SELECTED EXTRACT –
<<<<

Abstract
The concentration series of PM2.5 (particulate matter ≤ 2.5 μm) is nonlinear, nonstationary, and noisy, making it difficult to predict accurately. This paper presents a new PM2.5 concentration prediction method based on a hybrid model of complete ensemble empirical mode decomposition with adaptive noise (CEEMDAN) and bi-directional long short-term memory (BiLSTM). The new method was applied to predict the same kind of particulate pollutant PM10 and heterogeneous gas pollutant O3, proving that the prediction method has strong generalization ability. First, CEEMDAN was used to decompose PM2.5 concentrations at different frequencies. Then, the fuzzy entropy (FE) value of each decomposed wave was calculated, and the near waves were combined by K-means clustering to generate the input sequence. Finally, the combined sequences were put into the BiLSTM model with multiple hidden layers for training. We predicted the PM2.5 concentrations of Seoul Station 116 by the hour, with values of the root mean square error (RMSE), the mean absolute error (MAE), and the symmetric mean absolute percentage error (SMAPE) as low as 2.74, 1.90, and 13.59%, respectively, and an R2 value as high as 96.34%. The “CEEMDAN-FE” decomposition-merging technology proposed in this paper can effectively reduce the instability and high volatility of the original data, overcome data noise, and significantly improve the model’s performance in predicting the real-time concentrations of PM2.5.

>>>>

EXERCISE DESCRIPTION – Your answer is an exact copy of the selected extract.

DATA PROVIDED –
<<<<

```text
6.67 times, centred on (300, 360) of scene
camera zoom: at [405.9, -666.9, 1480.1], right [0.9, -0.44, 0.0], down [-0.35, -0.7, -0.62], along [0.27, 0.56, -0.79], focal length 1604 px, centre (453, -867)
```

>>>>

COMPLETE ANSWER –
Abstract
The concentration series of PM2.5 (particulate matter ≤ 2.5 μm) is nonlinear, nonstationary, and noisy, making it difficult to predict accurately. This paper presents a new PM2.5 concentration prediction method based on a hybrid model of complete ensemble empirical mode decomposition with adaptive noise (CEEMDAN) and bi-directional long short-term memory (BiLSTM). The new method was applied to predict the same kind of particulate pollutant PM10 and heterogeneous gas pollutant O3, proving that the prediction method has strong generalization ability. First, CEEMDAN was used to decompose PM2.5 concentrations at different frequencies. Then, the fuzzy entropy (FE) value of each decomposed wave was calculated, and the near waves were combined by K-means clustering to generate the input sequence. Finally, the combined sequences were put into the BiLSTM model with multiple hidden layers for training. We predicted the PM2.5 concentrations of Seoul Station 116 by the hour, with values of the root mean square error (RMSE), the mean absolute error (MAE), and the symmetric mean absolute percentage error (SMAPE) as low as 2.74, 1.90, and 13.59%, respectively, and an R2 value as high as 96.34%. The “CEEMDAN-FE” decomposition-merging technology proposed in this paper can effectively reduce the instability and high volatility of the original data, overcome data noise, and significantly improve the model’s performance in predicting the real-time concentrations of PM2.5.